Cascais não é só uma vila bonita, cheia de turistas, com paisagens convidativas e bastantes locais que apelam a uma paragem de contemplação. Cascais é um dos municípios que mais tem investido em novas tecnologias com o objetivo de tornar a gestão da cidade mais inteligente – o que por sua vez resulta em melhores condições de vida para os que lá habitam e passeiam, como resulta também em dinheiro poupado que pode ser canalizado para outras atividades.
Bem pode procurar pelas ruas de Cascais que dificilmente vai reparar neste lado smart da vila. A ideia acaba por ser um pouco esta: o objetivo não é que se veja, mas que se sinta e se viva. São vários os projetos de cariz tecnológico que já estão em funcionamento e é intenção que este programa de apoio tecnológico continue a ser expandido.
“A prioridade para Cascais são os cidadãos e se a tecnologia vier resolver os problemas dos cidadãos e vier dar melhor qualidade de vida, então a tecnologia é uma prioridade para Cascais. Nós entendemos a tecnologia como um fim em si mesmo, não somos viciados em gadgets. Gostamos de gadgets, mas os gadgets ou a tecnologia que resolvem problemas dos cidadãos. É esse o nosso posicionamento e daí não fugimos”, disse o vice-presidente da Câmara Municipal de Cascais, Miguel Pinto Luz, em declarações à imprensa no final da apresentação da 5ª edição do concurso de empreendedorismo Vodafone Big Smart Cities.
Um dos melhores exemplos que Cascais tem para apresentar é o que está a ser aplicado ao nível da rede de gestão e recolha de resíduos. A Cascais Ambiente, marca da empresa municipal que está responsável por esta área, está a injetar tecnologia em diferentes vectores deste segmento.
Pelo município já estão espalhados 400 sensores que ajudam a determinar o estado de preenchimento dos contentores do lixo. Se os contentores estiverem ainda muito vazios, então essa localização pode ser cortada da rota de recolha, o que ajuda a diminuir o número de quilómetros percorridos pelas equipas de recolha.
Estes sensores, que custam entre 100 a 200 euros, estão atualmente a funcionar em tecnologia 3G, mas o porta-voz da Cascais Ambiente, Luís Almeida Capão, revelou que os testes com tecnologia Sigfox aplicada a estes sensores já estão no roteiro da empresa municipal.
Além dos sensores digitais de enchimento, existem ainda sistemas de sinalética visual que estão aplicados a outros contentores e que também permitem às equipas perceber se estes pontos devem ser colocados nas suas próximas rondas ou não.

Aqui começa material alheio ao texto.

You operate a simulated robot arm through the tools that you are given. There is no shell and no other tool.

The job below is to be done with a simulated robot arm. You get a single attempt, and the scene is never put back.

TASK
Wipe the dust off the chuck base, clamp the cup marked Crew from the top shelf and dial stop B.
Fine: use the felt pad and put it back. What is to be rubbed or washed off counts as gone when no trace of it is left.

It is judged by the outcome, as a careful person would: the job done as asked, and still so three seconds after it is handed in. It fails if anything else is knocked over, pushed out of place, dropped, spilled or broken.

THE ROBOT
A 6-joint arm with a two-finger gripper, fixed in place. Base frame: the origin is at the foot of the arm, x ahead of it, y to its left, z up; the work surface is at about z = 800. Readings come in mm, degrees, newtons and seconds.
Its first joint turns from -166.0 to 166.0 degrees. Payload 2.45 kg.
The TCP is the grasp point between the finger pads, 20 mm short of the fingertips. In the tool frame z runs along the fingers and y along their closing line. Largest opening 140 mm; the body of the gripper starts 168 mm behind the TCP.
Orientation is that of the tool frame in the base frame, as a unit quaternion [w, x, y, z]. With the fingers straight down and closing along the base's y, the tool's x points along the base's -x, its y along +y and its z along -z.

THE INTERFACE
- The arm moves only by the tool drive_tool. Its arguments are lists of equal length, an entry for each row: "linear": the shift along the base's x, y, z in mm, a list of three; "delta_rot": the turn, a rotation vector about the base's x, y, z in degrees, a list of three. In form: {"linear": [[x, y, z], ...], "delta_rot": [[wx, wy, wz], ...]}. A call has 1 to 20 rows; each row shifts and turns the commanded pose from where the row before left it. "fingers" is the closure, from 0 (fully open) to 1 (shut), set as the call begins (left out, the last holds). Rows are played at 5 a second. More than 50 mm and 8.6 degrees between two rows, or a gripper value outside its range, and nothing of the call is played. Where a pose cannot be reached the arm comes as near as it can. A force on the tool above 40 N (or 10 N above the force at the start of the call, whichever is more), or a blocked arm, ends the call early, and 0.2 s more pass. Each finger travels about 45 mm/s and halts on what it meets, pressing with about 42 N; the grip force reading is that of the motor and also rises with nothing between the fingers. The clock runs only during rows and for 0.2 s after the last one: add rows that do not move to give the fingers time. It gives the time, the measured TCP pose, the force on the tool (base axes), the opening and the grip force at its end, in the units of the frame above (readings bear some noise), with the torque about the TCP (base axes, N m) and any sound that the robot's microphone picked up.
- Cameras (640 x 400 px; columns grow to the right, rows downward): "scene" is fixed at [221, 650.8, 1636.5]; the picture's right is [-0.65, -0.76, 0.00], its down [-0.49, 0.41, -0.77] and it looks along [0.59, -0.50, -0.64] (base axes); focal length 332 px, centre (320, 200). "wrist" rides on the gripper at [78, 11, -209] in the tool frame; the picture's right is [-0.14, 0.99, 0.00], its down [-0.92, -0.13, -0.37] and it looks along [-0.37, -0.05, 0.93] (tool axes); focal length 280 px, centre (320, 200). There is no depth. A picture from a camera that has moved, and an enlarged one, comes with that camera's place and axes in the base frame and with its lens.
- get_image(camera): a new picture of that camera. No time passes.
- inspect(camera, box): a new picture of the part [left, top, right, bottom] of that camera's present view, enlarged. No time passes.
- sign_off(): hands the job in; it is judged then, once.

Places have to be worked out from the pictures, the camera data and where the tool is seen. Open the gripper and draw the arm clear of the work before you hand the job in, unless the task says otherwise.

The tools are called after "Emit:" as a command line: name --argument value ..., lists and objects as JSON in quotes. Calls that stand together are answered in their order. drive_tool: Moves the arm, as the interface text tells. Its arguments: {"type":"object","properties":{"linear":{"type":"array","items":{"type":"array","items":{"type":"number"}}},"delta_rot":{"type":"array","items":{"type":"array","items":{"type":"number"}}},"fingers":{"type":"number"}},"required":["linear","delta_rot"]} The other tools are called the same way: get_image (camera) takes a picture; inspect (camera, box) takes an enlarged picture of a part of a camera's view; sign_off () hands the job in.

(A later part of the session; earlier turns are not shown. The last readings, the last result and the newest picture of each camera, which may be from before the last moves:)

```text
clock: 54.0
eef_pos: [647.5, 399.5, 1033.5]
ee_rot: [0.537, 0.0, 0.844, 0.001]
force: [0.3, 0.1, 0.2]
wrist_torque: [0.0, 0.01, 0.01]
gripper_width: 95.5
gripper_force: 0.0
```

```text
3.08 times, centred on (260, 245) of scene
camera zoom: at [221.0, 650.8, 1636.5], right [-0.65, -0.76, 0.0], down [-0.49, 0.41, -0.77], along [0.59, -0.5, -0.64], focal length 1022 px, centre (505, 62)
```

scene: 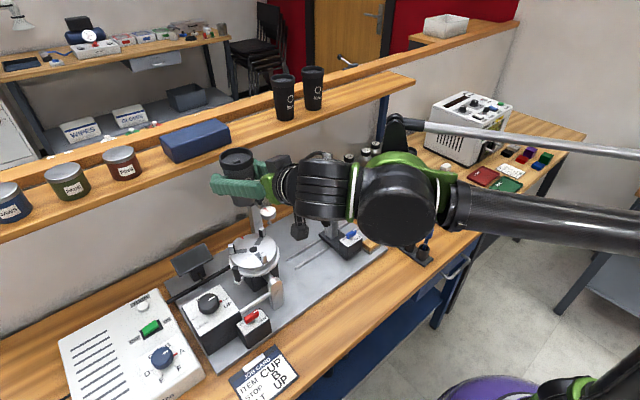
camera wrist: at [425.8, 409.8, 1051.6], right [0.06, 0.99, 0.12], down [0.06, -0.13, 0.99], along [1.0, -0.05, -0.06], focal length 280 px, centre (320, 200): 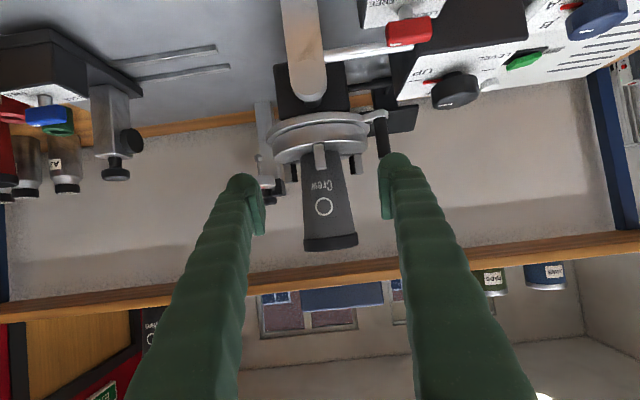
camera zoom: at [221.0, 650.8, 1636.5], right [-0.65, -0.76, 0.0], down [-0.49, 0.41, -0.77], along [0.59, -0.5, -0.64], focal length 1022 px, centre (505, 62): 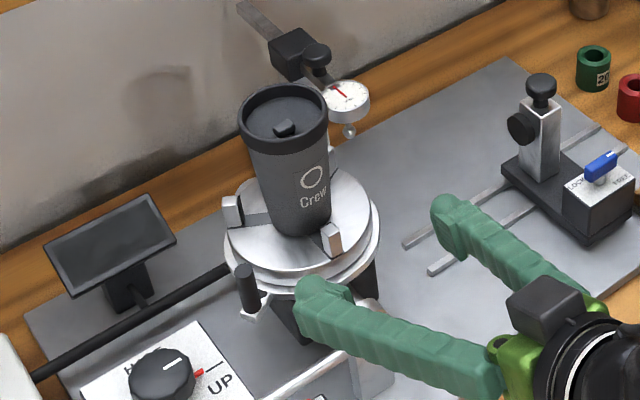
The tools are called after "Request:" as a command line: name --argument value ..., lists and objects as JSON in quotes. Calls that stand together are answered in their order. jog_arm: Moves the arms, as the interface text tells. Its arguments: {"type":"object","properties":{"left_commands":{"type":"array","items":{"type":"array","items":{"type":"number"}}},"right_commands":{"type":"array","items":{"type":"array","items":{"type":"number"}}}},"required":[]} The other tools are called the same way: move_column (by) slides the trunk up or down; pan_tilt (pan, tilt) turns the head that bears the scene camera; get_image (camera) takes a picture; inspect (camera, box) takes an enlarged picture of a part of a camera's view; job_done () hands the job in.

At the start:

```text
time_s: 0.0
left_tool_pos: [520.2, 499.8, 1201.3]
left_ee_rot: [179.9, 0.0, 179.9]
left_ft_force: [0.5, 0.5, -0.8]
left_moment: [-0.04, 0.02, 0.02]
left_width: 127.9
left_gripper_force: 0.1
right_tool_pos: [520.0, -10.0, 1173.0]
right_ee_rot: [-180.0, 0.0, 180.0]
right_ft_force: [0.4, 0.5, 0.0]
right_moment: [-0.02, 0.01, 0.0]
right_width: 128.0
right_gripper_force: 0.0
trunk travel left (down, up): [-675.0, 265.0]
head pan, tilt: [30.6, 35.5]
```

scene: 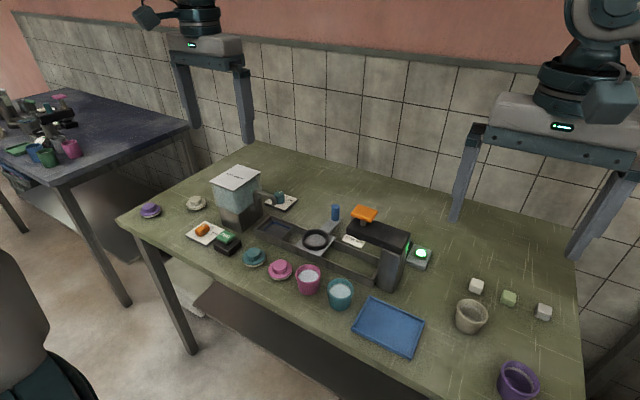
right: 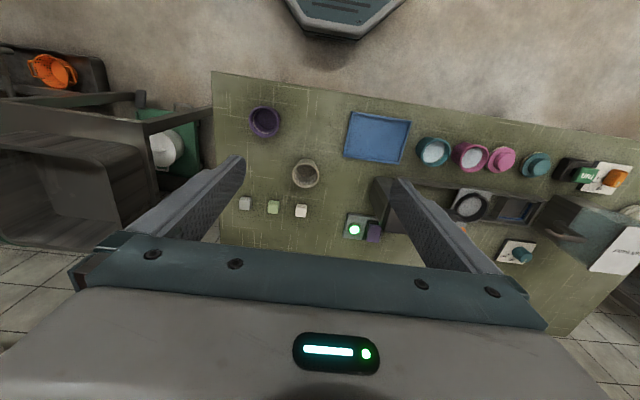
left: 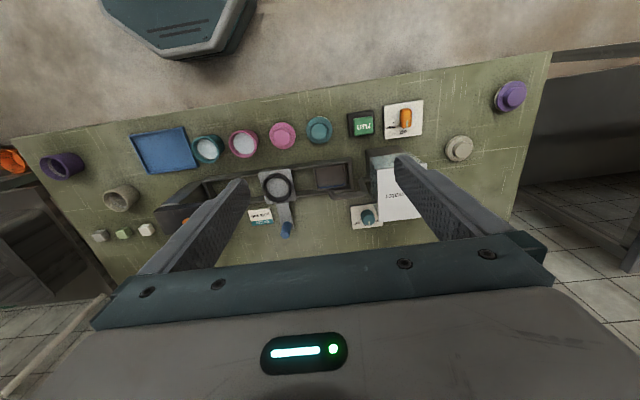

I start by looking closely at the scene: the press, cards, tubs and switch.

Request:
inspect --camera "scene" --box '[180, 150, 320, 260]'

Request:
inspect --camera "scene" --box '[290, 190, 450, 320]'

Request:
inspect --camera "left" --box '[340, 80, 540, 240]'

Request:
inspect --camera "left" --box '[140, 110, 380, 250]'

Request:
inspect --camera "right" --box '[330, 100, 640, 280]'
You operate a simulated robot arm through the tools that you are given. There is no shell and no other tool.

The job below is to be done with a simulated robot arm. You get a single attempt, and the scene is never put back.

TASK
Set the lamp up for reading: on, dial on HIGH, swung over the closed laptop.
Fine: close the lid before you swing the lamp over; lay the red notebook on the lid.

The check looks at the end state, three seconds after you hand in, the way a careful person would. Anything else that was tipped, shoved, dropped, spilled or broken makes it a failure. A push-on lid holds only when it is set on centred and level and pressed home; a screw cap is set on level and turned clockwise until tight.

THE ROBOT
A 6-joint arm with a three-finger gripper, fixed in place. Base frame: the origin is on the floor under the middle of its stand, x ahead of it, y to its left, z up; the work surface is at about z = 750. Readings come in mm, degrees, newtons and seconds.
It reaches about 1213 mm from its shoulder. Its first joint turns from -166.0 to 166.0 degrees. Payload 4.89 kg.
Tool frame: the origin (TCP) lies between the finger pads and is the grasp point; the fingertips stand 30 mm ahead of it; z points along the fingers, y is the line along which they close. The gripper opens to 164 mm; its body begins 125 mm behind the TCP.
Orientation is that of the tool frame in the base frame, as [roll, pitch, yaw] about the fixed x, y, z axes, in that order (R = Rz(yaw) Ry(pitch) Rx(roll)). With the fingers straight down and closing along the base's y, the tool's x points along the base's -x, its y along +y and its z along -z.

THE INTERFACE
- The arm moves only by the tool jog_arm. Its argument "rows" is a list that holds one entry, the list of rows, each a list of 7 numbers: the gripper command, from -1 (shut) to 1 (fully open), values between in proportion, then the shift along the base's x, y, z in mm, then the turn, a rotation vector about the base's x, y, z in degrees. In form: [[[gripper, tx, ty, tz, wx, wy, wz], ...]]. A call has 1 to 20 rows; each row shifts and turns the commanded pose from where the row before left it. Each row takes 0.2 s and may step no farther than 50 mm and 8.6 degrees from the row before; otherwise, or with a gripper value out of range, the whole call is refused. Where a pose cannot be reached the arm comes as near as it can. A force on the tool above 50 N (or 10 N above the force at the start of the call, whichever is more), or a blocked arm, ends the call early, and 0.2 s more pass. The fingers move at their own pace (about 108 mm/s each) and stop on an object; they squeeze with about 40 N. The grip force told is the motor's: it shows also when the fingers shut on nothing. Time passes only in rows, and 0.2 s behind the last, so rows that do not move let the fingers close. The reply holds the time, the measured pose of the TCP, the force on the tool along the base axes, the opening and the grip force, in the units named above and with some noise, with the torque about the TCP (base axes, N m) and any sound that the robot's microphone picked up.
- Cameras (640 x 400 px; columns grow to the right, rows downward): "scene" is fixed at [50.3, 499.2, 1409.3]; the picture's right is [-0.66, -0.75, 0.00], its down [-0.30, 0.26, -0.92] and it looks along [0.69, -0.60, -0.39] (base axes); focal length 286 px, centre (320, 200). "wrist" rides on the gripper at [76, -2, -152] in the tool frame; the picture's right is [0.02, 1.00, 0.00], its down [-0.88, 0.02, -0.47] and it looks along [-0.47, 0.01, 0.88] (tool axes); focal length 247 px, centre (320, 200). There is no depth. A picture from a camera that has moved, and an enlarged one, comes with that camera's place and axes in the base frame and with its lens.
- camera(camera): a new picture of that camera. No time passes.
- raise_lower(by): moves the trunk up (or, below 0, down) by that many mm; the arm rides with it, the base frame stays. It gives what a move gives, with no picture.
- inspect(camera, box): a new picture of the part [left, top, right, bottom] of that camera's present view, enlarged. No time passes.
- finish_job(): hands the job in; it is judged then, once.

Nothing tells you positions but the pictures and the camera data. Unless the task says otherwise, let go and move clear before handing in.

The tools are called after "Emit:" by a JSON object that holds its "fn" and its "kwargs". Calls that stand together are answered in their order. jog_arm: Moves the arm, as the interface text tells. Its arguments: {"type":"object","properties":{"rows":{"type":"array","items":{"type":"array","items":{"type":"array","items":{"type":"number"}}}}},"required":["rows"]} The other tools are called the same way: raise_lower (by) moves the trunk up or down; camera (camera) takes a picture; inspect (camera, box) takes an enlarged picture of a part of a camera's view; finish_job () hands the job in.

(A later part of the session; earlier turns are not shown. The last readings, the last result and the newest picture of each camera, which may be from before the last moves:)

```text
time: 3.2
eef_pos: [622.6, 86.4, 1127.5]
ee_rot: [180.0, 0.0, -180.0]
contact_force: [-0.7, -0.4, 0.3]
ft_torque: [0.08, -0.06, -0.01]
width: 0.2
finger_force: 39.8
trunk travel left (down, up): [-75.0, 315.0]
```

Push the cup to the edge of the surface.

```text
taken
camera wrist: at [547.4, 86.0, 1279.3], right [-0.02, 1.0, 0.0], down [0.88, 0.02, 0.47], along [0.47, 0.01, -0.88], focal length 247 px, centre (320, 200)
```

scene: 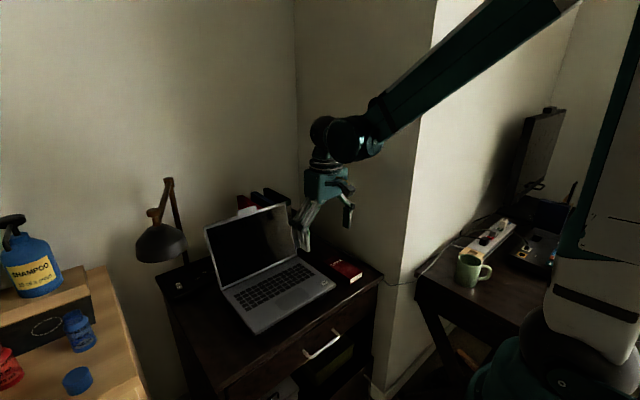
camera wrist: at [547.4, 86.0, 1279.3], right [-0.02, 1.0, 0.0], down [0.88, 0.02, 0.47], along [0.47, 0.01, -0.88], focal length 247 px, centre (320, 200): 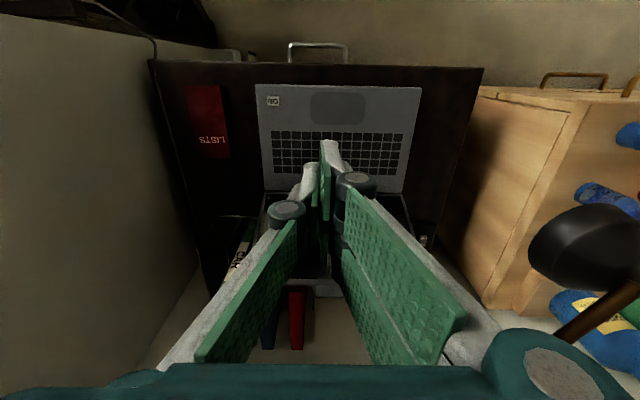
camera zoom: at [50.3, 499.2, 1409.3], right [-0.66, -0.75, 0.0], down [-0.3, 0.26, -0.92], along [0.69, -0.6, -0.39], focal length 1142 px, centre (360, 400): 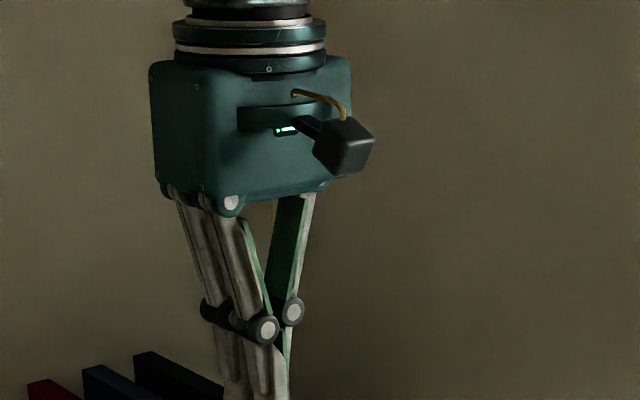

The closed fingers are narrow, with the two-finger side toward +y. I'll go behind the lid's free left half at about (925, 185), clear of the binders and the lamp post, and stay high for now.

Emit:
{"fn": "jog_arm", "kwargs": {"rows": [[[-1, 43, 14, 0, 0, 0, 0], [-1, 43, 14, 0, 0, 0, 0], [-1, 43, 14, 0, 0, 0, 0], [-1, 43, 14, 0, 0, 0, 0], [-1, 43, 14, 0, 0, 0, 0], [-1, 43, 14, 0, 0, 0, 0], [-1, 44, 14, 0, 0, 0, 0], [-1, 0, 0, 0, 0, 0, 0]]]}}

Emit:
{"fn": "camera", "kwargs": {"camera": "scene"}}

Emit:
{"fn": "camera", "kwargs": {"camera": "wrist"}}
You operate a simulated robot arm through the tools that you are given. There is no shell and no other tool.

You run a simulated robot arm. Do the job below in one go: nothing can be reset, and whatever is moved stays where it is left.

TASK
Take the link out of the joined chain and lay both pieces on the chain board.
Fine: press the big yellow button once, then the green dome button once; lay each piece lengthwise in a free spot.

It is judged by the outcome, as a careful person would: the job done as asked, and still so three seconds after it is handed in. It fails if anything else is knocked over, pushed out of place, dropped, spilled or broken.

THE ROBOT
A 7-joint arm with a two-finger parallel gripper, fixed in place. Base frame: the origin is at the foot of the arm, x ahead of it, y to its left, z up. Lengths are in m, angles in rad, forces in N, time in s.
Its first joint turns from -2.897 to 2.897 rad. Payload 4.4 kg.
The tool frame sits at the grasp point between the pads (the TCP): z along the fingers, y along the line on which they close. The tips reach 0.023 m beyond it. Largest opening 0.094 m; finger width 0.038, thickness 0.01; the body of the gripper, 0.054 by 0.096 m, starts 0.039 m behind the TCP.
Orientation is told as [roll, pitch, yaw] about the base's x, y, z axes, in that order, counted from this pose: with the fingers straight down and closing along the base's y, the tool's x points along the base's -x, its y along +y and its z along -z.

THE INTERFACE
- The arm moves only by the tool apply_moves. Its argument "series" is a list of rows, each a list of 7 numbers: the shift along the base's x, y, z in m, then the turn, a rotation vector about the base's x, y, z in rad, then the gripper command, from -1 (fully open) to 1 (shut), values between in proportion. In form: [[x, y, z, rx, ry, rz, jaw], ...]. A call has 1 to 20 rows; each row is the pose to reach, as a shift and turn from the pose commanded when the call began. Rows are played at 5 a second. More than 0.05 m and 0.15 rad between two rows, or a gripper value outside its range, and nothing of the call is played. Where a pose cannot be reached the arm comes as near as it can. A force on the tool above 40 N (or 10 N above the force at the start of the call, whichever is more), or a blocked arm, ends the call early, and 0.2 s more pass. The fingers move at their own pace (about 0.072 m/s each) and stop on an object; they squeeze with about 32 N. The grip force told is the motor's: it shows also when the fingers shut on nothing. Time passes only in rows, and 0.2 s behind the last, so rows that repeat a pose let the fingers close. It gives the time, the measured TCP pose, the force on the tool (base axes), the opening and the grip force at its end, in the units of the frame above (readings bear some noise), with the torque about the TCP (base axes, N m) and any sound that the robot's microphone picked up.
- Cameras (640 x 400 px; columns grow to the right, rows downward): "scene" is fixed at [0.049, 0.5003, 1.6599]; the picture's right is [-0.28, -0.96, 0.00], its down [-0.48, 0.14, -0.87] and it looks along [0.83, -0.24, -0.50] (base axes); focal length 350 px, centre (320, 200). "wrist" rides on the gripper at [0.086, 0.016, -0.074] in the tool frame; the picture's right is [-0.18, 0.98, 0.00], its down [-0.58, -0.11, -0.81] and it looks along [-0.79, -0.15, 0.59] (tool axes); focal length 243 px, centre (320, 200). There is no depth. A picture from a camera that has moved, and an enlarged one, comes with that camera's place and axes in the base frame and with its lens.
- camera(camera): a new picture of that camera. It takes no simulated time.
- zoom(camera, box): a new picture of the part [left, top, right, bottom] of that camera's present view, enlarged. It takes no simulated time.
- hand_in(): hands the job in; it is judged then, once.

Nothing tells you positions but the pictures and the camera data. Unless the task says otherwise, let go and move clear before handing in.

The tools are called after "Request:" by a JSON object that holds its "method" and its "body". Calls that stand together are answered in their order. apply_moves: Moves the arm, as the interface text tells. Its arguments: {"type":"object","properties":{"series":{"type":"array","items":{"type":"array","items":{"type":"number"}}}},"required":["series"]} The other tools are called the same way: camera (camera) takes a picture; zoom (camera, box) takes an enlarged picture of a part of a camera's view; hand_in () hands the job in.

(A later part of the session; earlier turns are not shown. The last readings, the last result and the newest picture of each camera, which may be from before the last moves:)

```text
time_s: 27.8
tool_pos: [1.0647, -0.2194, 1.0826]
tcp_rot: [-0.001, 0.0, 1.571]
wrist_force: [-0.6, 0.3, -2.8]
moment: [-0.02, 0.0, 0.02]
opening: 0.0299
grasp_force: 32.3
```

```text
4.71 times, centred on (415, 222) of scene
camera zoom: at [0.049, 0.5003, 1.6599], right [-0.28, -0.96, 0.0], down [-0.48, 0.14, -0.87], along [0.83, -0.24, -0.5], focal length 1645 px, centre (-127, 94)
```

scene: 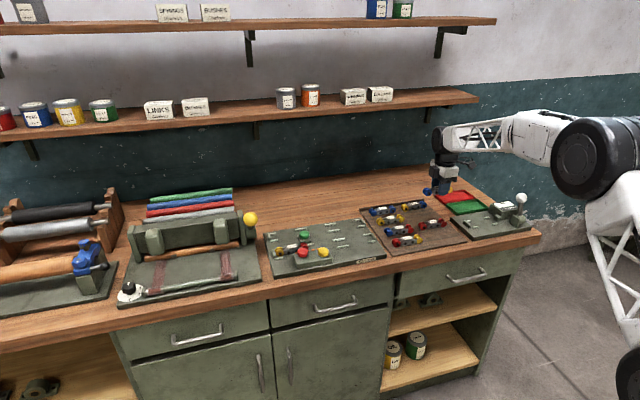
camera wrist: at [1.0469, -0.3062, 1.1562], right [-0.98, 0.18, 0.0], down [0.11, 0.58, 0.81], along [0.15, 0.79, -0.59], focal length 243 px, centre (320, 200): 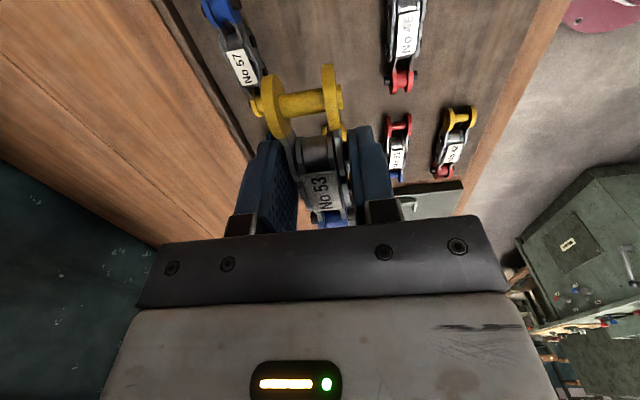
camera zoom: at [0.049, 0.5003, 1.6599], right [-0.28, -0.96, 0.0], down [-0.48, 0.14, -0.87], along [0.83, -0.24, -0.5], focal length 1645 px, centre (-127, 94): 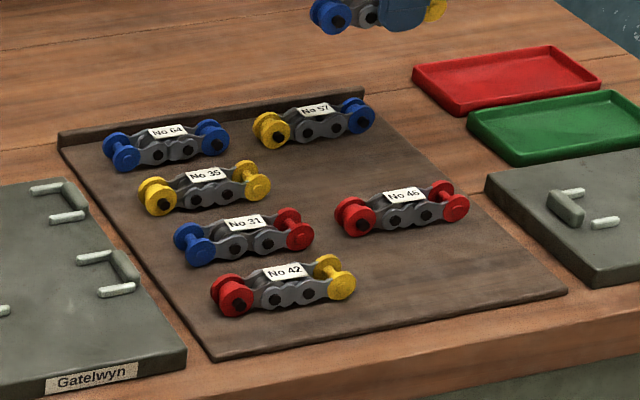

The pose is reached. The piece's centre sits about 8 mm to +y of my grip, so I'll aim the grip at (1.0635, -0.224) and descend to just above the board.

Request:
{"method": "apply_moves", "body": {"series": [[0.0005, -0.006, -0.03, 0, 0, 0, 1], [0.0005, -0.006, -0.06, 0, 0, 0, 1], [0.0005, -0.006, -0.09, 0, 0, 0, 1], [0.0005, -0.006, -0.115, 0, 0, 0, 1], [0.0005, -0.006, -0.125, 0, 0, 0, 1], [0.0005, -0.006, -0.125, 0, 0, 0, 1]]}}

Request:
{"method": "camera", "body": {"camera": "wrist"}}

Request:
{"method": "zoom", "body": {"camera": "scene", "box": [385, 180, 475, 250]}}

Luís Almeida Capão falou ainda na existência de um sistema nos camiões de recolha que permite assinalar geograficamente o abandono de eletrodomésticos, móveis de grande dimensão ou até resíduos verdes. Sempre que um elemento for avistado e não puder ser transportado no momento, é comunicado de forma automática para o sistema, com a localização exata, para que no dia seguinte possa ser feita a recolha.
Mais do que as tecnologias em si, são talvez os números a parte mais importante. A Cascais Ambiente conseguiu reduzir 180 mil quilómetros nas suas rotas anuais, o que representa uma redução de 20% relativamente aos percursos totais que faziam até à integração destes sistemas inteligentes.
Estas reduções levaram à poupança de 800 mil euros e também à redução de 350 toneladas nos níveis de emissão de CO2, detalhou Luís Almeida Capão.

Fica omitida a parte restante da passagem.